Mark Palmer before a visit to Gladys

Mark Palmer after a visit to Gladys

Mark Palmer visited Hunt’s hairdresser Gladys for a £114 haircut. The before (left) and after (right) results are pictured

Now in his mid-70s, Peter arrived in the UK in the 1960s from Cyprus. When it comes to charging, he’s in a different league to Gladys. He’s just put his prices up from £12 to £15 and feels so bad about it that he’s pinned a notice of apology on a mirror.

I can be in and out within 15 minutes. That’s if Peter is not in the mood for a chat or, rather, an argument. Politically, he is to the left of Jeremy Corbyn.

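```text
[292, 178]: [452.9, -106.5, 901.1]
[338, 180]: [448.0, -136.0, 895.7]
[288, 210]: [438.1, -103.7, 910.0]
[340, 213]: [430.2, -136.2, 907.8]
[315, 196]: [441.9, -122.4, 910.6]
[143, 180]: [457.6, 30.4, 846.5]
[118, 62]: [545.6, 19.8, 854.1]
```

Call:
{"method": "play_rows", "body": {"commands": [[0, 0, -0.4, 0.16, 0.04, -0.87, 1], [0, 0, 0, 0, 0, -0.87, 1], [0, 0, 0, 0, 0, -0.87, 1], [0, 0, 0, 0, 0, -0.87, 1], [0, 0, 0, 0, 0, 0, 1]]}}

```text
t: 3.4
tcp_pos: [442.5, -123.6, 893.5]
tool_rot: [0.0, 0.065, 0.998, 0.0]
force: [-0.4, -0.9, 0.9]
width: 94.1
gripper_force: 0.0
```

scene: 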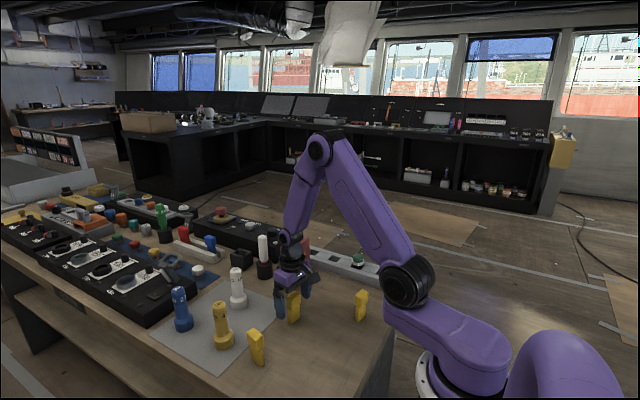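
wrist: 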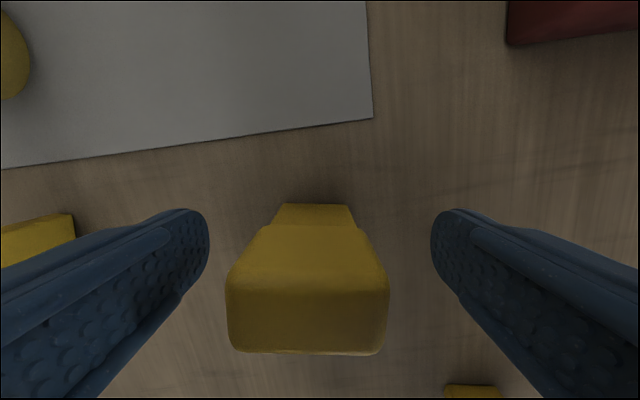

He’s also a connoisseur of single malt whisky, largely from his wife’s homeland of Scotland. He keeps 12 bottles on a shelf above the washbasin and insists that you join him for a dram even if your appointment happens to be at 9.30am.

We never discuss the weather. Instead, Peter offers a full-on defence of socialism as if addressing an RMT union rally. Mention Margaret Thatcher, as I habitually do just to get some fresh blood coursing through his veins, and he barks: ‘Maaarrrk, are you crazy?’

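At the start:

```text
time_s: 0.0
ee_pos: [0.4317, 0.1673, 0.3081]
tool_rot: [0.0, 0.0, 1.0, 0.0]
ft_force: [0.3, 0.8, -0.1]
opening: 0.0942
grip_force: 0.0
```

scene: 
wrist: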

And if I suggest that, perhaps, it might have been best to have stuck with Boris, the scissors move dangerously close to my temples as he shouts: ‘Maaarrrk, have you lost your mind?’

My interactions with Gladys are placid in comparison.

We’re almost finished. I’ve been given a quiff — and I haven’t had one of those for 40 years. Gladys decides I don’t need any product but applies some serum to ‘give a bit more of a glow’. It’s the last ritual before I hand over a huge £114.

But I still have one important question to ask: ‘I gather you cut Jeremy Hunt’s hair and I wonder…’

Naturally, Gladys takes a sharp pair of scissors to this particular conversation. ‘I’m sorry but I cannot comment,’ she says, ‘Not at all.’